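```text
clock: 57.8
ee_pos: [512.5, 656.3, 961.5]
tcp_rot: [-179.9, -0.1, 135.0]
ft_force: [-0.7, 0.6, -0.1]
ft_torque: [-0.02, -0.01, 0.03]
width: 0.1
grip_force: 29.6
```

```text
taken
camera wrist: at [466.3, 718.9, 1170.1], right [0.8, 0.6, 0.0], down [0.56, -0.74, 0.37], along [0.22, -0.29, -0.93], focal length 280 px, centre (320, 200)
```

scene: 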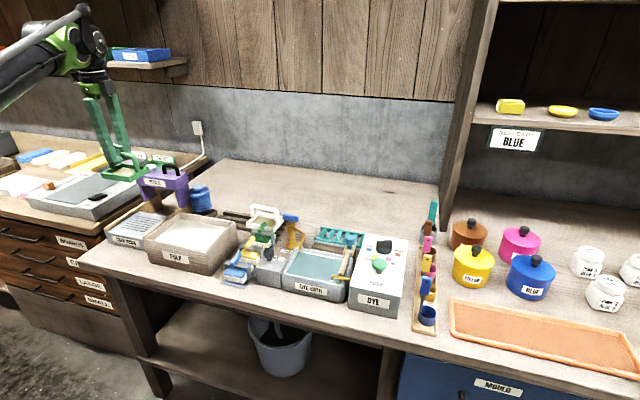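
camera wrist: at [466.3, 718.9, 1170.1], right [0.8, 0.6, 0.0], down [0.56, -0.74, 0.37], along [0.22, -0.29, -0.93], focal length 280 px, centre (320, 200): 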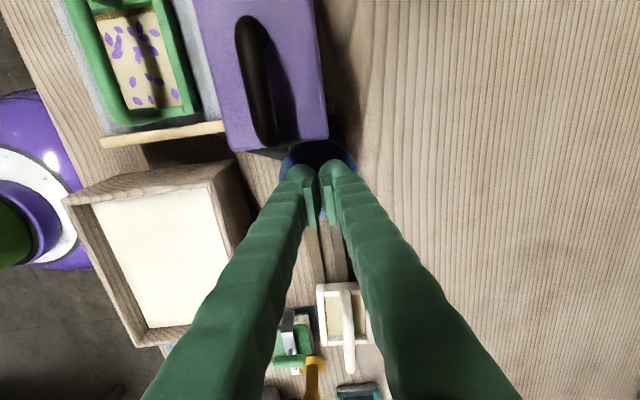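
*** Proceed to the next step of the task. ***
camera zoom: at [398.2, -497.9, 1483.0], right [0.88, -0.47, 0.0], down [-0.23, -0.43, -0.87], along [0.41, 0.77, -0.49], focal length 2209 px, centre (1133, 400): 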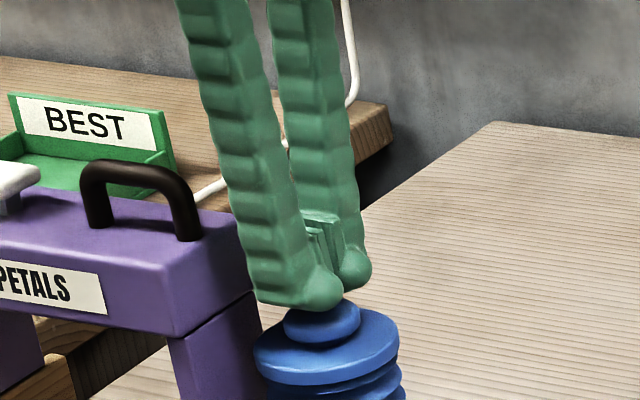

-.-.-

Quote all the lines above exactly as given. Do not include the pictures. Use JSON: a list with one string for each line that is not empty.

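[
  "```text",
  "clock: 57.8",
  "ee_pos: [512.5, 656.3, 961.5]",
  "tcp_rot: [-179.9, -0.1, 135.0]",
  "ft_force: [-0.7, 0.6, -0.1]",
  "ft_torque: [-0.02, -0.01, 0.03]",
  "width: 0.1",
  "grip_force: 29.6",
  "```",
  "```text",
  "taken",
  "camera wrist: at [466.3, 718.9, 1170.1], right [0.8, 0.6, 0.0], down [0.56, -0.74, 0.37], along [0.22, -0.29, -0.93], focal length 280 px, centre (320, 200)",
  "```",
  "scene: ",
  "camera wrist: at [466.3, 718.9, 1170.1], right [0.8, 0.6, 0.0], down [0.56, -0.74, 0.37], along [0.22, -0.29, -0.93], focal length 280 px, centre (320, 200): ",
  "*** Proceed to the next step of the task. ***",
  "camera zoom: at [398.2, -497.9, 1483.0], right [0.88, -0.47, 0.0], down [-0.23, -0.43, -0.87], along [0.41, 0.77, -0.49], focal length 2209 px, centre (1133, 400): "
]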